__Document extract__.

La politique officielle des autorités provinciales et nationales est que les creuseurs artisanaux travaillant sur les permis des sociétés minières industrielles devraient être relocalisés sur des Zones d’Exploitation Artisanale (ZEA). Ceci est sur le point de se produire sur le site Namoya de Banro, qui se trouve à 225 kilomètres au sud-ouest de Bukavu, juste à l’intérieur des frontières de la province Maniema, où les mineurs artisanaux sont supposés se relocaliser tout près à Matete pour extraire de l’or, le début de production étant prévu pour 2014. La relocalisation sur une ZEA est aussi la solution privilégiée des autorités à Mukungwe, une grande exploitation aurifère artisanale avec le statut ‘rouge’ qui est inscrit sur le permis 43 de Banro, celle-ci faisant l’objet d’une étude de cas dans ce rapport.

Cependant, comme le montre l’étude de cas, il n’est absolument pas certain qu’une ZEA appropriée s’y trouve. Une alternative qui n’a pas été essayé, toutefois, est que les creuseurs restent sur le site et que Banro facilite, supervise et soutienne la production aurifère et/ou éventuellement achète la production résultante. C’est de cette façon que l’ancienne Société Minière et Industrielle du Kivu (SOMINKI) opérait normalement au Sud-Kivu.

II. UN APERÇU DE L’EXPLOITATION AURIFÈRE DANS LA PROVINCE DU SUD-KIVU

La province du Sud-Kivu est généreusement dotée en gisements aurifères. Presque tous ces gisements sont exploités par des creuseurs artisanaux, dans des nombres variant d’une poignée de personnes à des milliers. Les principaux groupes de gisements aurifères exploités au Sud-Kivu sont:

 Sud-ouest de la capitale provinciale Bukavu, dans les territoires de Walungu et Mwenga, y compris Mukungwe;

 Ouest de Baraka, dans le territoire de Fizi, comprenant les sites tels que Butende et Michikachika;

 Sud-est de Lubi, aussi dans le territoire de Fizi, incluant les sites tels qu’Israel et Masumu;

 Près de la frontière du Nord- Kivu, dans le territoire de Kalehe, comprenant des sites tels que Kairenge et Kitendebwa; et

 À l’ouest de la province vers Maniema, dans le territoire de Shabunda, avec des sites incluant Kalanda et Kalutindi.

Il existe au Sud-Kivu depuis l’indépendance une longue tradition de milices rebelles découlant des financements du commerce illicite d’or. Par exemple, le Président Laurent Désiré Kabila passait en contrebande de l’or du Sud-Kivu, via le Lac Tanganyika, à la Tanzanie quand il était un combattant rebelle durant les années 1960 et 1970.

Même lorsque les milices non étatiques n’ont pas participé à la chaîne d’approvisionnement des ressources minérales, la tendance dominante au Sud-Kivu, comme dans les autres provinces productrices d’or en RDC, a été l’exportation de pratiquement tout l’or produit artisanalement de manière officieuse et non enregistrée.

Depuis 2006, des Groupes successifs d’Experts des Nations Unies sur la RDC ont identifié l’exploitation artisanale au Sud-Kivu, particulièrement pour l’or, comme une principale source de financement de conflits.

__Data segment__.
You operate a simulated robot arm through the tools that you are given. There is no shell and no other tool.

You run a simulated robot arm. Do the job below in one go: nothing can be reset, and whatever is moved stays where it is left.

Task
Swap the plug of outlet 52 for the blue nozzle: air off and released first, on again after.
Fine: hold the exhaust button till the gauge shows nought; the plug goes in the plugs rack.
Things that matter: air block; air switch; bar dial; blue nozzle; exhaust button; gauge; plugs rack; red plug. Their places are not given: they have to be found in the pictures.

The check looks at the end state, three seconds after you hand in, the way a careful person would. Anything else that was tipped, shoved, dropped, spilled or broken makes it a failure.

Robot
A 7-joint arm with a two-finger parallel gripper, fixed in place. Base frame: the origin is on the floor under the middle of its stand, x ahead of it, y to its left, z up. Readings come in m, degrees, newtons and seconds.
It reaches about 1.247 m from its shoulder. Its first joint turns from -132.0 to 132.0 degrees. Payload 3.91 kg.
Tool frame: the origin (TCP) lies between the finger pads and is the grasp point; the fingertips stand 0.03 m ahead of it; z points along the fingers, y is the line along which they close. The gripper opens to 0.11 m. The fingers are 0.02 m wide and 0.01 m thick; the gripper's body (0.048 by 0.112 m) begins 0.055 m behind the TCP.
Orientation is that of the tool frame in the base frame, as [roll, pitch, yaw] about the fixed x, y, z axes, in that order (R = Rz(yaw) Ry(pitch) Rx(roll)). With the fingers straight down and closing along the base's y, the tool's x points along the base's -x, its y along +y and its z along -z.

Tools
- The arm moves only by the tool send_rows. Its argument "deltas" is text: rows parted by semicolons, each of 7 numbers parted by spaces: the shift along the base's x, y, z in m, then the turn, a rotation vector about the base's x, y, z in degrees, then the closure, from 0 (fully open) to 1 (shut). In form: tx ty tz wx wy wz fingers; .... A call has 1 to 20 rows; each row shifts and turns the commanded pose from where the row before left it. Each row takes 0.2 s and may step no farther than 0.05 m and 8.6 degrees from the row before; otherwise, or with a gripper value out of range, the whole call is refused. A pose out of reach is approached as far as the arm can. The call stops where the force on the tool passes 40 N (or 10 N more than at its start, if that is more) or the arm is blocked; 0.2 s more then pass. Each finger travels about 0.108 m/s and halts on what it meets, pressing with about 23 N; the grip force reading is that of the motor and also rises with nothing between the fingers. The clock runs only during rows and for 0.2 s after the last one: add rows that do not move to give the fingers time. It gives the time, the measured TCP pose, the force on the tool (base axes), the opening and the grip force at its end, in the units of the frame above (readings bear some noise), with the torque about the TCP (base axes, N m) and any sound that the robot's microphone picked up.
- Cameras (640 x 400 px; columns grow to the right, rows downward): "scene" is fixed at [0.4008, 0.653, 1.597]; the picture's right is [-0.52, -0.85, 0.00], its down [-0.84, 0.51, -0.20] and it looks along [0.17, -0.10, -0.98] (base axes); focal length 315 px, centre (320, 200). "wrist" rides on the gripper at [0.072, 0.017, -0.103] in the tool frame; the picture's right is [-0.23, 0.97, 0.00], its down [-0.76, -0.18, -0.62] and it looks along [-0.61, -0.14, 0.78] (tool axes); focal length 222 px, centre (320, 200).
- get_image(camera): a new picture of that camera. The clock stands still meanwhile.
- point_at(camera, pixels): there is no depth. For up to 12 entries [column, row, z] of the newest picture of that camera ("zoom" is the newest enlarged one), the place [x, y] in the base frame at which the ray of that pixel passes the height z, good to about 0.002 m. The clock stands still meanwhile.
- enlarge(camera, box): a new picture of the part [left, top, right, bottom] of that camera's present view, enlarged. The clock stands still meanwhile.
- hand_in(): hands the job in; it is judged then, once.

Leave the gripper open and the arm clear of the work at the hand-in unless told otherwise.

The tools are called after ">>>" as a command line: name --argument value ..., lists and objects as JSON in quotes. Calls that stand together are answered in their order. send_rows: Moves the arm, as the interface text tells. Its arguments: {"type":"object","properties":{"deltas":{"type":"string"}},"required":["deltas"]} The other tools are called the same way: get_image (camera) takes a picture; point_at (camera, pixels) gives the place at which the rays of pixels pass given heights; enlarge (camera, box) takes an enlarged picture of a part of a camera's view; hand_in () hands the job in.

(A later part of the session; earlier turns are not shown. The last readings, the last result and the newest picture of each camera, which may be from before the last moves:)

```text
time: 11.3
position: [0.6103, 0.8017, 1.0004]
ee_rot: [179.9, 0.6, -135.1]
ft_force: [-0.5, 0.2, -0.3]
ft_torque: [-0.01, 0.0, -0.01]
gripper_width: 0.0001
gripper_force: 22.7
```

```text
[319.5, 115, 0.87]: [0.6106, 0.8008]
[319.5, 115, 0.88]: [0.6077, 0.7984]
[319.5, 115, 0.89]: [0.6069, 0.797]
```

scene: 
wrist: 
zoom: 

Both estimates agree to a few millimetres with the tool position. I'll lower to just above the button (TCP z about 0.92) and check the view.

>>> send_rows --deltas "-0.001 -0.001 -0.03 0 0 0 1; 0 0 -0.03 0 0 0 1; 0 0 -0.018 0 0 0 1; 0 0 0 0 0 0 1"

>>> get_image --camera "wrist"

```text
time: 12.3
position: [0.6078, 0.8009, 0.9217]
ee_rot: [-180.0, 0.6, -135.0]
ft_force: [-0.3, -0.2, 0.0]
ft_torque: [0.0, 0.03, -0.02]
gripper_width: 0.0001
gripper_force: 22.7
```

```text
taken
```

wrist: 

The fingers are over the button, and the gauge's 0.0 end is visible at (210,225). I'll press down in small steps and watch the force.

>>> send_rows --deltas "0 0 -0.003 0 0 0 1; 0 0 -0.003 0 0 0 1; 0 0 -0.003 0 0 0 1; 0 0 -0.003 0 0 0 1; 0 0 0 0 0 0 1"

__Things to do__.
(A) Locate "La province du Sud-Kivu est" and "Kalanda et Kalutindi." in the document extract, and write out these words with everything between them.
(B) Could you carry on with the document extract from where it ends?

__Answers to the exercise__.
(A)
La province du Sud-Kivu est généreusement dotée en gisements aurifères. Presque tous ces gisements sont exploités par des creuseurs artisanaux, dans des nombres variant d’une poignée de personnes à des milliers. Les principaux groupes de gisements aurifères exploités au Sud-Kivu sont:

 Sud-ouest de la capitale provinciale Bukavu, dans les territoires de Walungu et Mwenga, y compris Mukungwe;

 Ouest de Baraka, dans le territoire de Fizi, comprenant les sites tels que Butende et Michikachika;

 Sud-est de Lubi, aussi dans le territoire de Fizi, incluant les sites tels qu’Israel et Masumu;

 Près de la frontière du Nord- Kivu, dans le territoire de Kalehe, comprenant des sites tels que Kairenge et Kitendebwa; et

 À l’ouest de la province vers Maniema, dans le territoire de Shabunda, avec des sites incluant Kalanda et Kalutindi.

(B)
En 2010, une interdiction de l’exploitation artisanale de neuf mois au Maniema, Nord et Sud-Kivu, imposée par le Président Joseph Kabila, pour lutter contre le problème du financement de conflits, ainsi que la décision de certaines sociétés internationales de cesser l’approvisionnement en RDC plutôt que de dénoncer leurs activités, comme l’exige l’article 1502 de la loi Dodd-Frank sur la Réforme de Wall Street et la Protection des Consommateurs (intitulée Dodd-Frank Wall Street Reform and Consumer Protection Act[6]) ont eu un impact significatif sur l’exploitation minière de la cassitérite et du coltan au Sud-Kivu, entraînant une réduction marquée de leur production et de leur commerce et, donc, une diminution du financement des groupes armés, mais effleurant à peine le secteur aurifère artisanale, où la production et le commerce semblent avoir continués comme auparavant.

1. Sociétés actives dans la Province du Sud-Kivu

Pendant la fin des années 1980, SOMINKI commença à perdre de l’argent et se dirigea vers la faillite, principalement à cause de la chute du prix international de l’étain.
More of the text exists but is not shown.